We seeded the content with several weeks of discussion by phone, email, and wiki, and we bounded each of the two days with some organized activities for the sixty or so attendees who arrived at the Rutgers University conference center. After a session of introductions and “lightening” talks — brief, volunteer discourses on just about anything of interest — we spontaneously filled a whiteboard with a schedule of sessions that spread out over several conference rooms throughout the day. We re-grouped at the end of the day to process how things went and talk about plans for the following day.

A few things impressed me the most. One, as I told the group today, the degree of creativity, intelligence, generosity, and collaboration was amazingly high. I’m used to seeing that at JA-SIG events. Still, it amazes me to think about sixty people, a third of whom had never even been exposed to our community, creating this experience for themselves, organizing it together in the best possible way, asking and answering important questions, planning future work together, learning and sharing, designing code, and just enjoying each other’s company–all over the course of 48 hours.

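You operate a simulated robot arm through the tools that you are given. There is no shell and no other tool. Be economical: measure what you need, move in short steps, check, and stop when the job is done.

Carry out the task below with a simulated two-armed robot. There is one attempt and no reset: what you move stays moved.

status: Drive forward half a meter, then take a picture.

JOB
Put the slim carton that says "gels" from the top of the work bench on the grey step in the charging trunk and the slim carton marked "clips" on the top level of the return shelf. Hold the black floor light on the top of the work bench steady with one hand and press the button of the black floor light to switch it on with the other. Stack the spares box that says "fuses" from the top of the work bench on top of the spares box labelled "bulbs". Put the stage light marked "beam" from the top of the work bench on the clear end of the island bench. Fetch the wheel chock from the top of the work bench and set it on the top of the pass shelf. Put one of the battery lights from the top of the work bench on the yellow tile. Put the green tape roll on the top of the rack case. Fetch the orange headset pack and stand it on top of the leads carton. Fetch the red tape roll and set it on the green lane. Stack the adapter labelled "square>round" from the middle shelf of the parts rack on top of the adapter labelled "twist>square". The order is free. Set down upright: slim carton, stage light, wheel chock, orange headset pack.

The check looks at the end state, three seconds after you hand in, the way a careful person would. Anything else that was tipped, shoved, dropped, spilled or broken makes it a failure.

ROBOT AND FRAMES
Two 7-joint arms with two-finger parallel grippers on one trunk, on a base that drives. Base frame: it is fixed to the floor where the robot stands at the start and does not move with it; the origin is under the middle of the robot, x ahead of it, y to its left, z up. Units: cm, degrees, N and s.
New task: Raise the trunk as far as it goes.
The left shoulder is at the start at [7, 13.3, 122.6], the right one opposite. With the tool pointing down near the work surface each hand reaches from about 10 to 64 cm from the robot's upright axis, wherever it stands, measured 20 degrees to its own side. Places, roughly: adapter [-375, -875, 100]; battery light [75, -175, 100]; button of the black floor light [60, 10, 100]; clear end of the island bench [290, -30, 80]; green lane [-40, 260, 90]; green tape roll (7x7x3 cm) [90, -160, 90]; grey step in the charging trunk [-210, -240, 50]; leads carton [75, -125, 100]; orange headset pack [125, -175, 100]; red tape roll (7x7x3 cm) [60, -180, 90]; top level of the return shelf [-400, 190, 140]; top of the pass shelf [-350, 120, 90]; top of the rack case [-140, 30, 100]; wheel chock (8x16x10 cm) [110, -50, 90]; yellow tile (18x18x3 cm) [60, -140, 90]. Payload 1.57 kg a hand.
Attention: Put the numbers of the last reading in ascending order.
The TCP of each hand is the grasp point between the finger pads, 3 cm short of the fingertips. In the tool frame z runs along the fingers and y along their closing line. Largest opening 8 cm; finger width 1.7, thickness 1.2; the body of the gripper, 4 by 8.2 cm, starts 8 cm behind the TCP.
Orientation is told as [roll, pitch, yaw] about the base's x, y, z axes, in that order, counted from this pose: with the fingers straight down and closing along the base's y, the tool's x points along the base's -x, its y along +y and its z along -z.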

I was also particularly impressed by the motivation and rigor with which our gang made really productive strides towards beginning important new initiatives that had been on the back burner for a long time in the areas of licensing, portlet sharing, LMS/portal integration, and project incubation, to name a few. We left the unconference with a list of follow-up activities and go-to people assigned to them. (A number of them have stayed a few days longer to get some real stuff done.)

I’ll say more about the unconference in upcoming posts, but, in summary, I think I speak for most of us by saying that I’m really looking forward to the next one.